:: Dataset section ::
--------------------------------------------------

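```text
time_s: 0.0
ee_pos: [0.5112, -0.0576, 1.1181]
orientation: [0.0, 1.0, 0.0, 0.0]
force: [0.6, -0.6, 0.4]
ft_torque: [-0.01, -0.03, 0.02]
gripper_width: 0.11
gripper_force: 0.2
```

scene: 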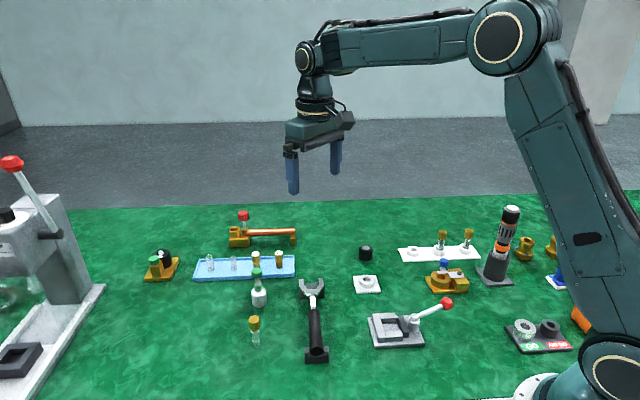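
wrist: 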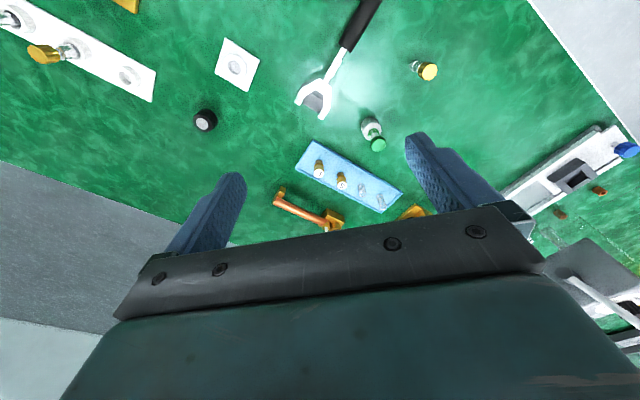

--------------------------------------------------

Every line of the data should be copied as it stands, without the images.

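```text
time_s: 0.0
ee_pos: [0.5112, -0.0576, 1.1181]
orientation: [0.0, 1.0, 0.0, 0.0]
force: [0.6, -0.6, 0.4]
ft_torque: [-0.01, -0.03, 0.02]
gripper_width: 0.11
gripper_force: 0.2
```

scene: 
wrist: 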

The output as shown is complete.